Research Day poster presentations this year include:
• An analysis of microplastics in commercial food and personal-care packing products (Mandy-Tanity Brinkmann, Huy Ngoc Nguyen and Daniel Hui, doctoral students in the Pharmaceutical and Chemical Sciences Program);
• Differences in immune responses among men and women to chronic periodontitis, an inflammatory condition (John Huang, Xiaoyuan Han, David Vang, doctoral students at Dugoni School of Dentistry, in collaboration with students from Stanford University and University of California, Davis); and
• Reasons for the lower percentage of women and LGBTQ people in science-related degree programs or jobs (Jeffrey Miles and Stefanie Naumann, professors of management and organizational behavior in the Eberhardt School of Business).
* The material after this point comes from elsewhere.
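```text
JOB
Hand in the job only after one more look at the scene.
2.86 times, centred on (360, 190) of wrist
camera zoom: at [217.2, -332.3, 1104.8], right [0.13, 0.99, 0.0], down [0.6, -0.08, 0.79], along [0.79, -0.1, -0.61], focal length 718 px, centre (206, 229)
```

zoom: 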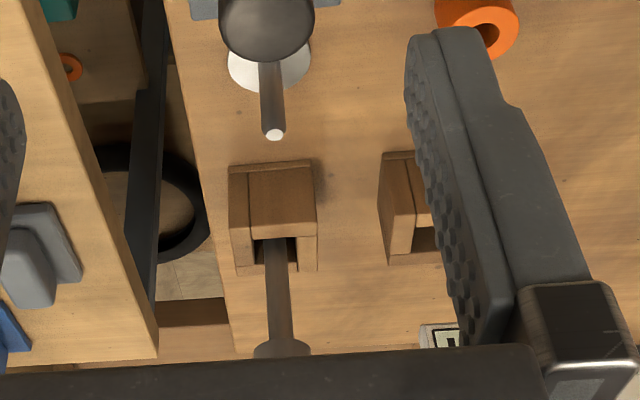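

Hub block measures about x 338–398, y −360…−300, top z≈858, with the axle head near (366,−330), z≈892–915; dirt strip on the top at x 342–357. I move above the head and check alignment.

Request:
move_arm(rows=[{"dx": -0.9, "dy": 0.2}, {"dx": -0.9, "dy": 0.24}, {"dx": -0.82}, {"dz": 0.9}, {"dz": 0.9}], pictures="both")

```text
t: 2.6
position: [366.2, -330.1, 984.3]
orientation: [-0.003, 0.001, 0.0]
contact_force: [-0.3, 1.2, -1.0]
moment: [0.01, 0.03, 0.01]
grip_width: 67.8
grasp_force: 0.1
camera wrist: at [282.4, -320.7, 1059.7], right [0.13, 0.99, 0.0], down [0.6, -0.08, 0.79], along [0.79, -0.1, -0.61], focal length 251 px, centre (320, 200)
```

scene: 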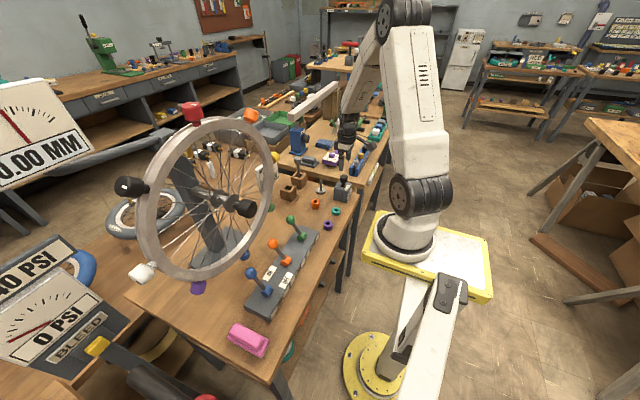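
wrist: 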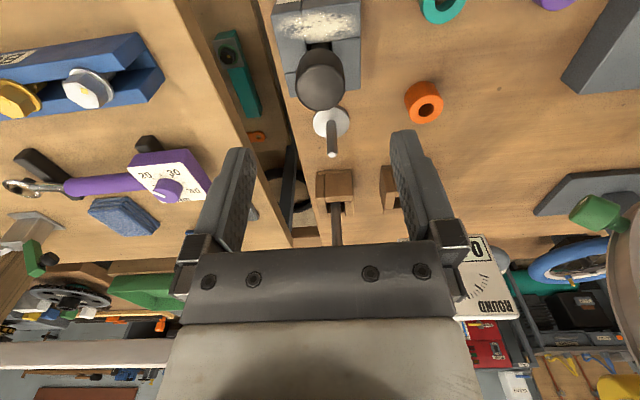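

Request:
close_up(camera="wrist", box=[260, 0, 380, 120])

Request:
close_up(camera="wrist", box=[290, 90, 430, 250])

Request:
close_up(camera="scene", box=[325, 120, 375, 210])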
Their abstracts are posted in Scholarly Commons, a digital repository where Pacific students and faculty can publish their research and creative works.
It is especially beneficial for undergraduate students, providing the first-time many will have their work published online.
“They can add that to their curriculum vitae when they apply for graduate school or for jobs,” said Ojcius. “It’s a permanent record of the work they performed here, which they can point to in the future.”
Students and faculty members with questions about conducting research or ideas for future projects can contact the research office, which recently moved to the third floor of the library.